Of course, the transition to a contextual GPA may come with its own complications. The biggest foreseeable troubles are on the logistical front. For a case study, look no further than the University of North Carolina at Chapel Hill, which killed its contextual GPA in 2017, despite years of efforts towards launching such a system. The UNC administration concluded that adding extra columns to the transcript and revamping the registrar’s site would be infeasible, citing “technical challenges” and “prohibitive costs.” Still, for Princeton, an educational institution with ample resources, these shouldn’t be large issues — indeed, they pale in comparison to far more serious problems that have to be dealt with (e.g., the conversion of certificate programs to minors or campus construction).

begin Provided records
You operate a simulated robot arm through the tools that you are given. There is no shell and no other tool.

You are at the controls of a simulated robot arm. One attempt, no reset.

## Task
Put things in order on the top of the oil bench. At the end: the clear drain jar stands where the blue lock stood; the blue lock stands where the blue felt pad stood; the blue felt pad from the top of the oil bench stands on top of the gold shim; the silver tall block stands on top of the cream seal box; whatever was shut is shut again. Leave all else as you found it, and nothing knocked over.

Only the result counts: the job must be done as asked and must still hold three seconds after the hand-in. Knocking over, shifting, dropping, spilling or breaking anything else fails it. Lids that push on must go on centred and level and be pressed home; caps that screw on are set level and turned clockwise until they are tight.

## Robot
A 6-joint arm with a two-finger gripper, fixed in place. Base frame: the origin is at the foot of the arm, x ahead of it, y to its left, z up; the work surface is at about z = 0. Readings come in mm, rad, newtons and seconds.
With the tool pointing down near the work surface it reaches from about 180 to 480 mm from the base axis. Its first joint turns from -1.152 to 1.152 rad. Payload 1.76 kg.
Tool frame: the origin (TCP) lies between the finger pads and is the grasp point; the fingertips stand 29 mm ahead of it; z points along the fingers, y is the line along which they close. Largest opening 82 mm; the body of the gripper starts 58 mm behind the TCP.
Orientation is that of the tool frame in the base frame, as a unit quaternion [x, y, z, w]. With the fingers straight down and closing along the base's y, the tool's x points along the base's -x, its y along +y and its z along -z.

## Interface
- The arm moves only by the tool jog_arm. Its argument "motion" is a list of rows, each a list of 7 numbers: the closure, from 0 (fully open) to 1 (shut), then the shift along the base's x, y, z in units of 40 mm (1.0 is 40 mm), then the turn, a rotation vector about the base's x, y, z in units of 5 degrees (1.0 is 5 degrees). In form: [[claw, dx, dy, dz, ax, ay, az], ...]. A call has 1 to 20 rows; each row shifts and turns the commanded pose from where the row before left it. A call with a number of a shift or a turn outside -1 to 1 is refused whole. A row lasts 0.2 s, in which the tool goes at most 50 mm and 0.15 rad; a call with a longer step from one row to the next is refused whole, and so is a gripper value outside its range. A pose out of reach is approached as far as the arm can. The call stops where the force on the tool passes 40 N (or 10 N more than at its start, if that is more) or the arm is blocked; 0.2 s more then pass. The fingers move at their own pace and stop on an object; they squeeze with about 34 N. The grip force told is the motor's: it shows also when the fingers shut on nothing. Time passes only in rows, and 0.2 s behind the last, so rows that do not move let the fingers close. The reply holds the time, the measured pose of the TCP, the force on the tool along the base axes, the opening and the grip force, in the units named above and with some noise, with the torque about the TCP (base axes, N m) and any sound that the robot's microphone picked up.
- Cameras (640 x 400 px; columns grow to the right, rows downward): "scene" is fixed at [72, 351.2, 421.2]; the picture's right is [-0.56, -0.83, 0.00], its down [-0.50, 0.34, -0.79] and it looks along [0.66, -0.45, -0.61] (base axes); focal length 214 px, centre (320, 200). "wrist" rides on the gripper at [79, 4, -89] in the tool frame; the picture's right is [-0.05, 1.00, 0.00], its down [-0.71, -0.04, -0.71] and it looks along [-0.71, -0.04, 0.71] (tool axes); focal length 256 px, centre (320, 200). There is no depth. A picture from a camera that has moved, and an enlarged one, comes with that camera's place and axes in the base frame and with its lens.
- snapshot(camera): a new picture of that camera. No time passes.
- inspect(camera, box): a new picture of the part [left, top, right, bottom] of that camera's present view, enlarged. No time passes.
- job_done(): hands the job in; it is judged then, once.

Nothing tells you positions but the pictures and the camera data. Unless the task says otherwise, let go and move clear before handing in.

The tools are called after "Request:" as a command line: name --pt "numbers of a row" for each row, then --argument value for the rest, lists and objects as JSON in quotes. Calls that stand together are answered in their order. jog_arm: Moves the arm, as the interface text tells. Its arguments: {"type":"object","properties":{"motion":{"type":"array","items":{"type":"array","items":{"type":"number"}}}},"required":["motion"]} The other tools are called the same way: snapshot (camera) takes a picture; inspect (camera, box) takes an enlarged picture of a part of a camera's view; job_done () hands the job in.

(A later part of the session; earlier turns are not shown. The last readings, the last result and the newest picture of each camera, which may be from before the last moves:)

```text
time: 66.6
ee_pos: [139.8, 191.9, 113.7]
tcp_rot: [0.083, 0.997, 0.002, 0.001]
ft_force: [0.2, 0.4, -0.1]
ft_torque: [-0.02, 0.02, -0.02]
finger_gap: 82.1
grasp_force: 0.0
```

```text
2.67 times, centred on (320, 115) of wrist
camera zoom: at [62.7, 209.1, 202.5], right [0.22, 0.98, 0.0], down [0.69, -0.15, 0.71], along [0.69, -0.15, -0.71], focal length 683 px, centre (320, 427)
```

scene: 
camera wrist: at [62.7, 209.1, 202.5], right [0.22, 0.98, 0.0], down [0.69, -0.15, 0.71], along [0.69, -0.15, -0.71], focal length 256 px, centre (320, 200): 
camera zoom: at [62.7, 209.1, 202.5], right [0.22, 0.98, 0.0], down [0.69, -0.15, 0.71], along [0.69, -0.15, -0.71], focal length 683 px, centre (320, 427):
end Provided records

Contextualizing the student GPA through median grades grants every stakeholder involved a win: students have improved access to information at their fingertips about their performance and are incentivized to engage in academic exploration and risk-taking; faculty can use the data to make modifications to, and prioritize consistency in, their courses; and employers and graduate school admissions committees have a fuller picture about students’ work in each course and the personal circumstances that reflect upon that work.
This humble suggestion ought to be merely the start of an important discussion about grading reform at Princeton — one which we can hope won’t cease anytime soon. Adopting contextual grading through class medians, as outlined above, will prove an excellent first step towards demystifying the student GPA and grading process at Princeton.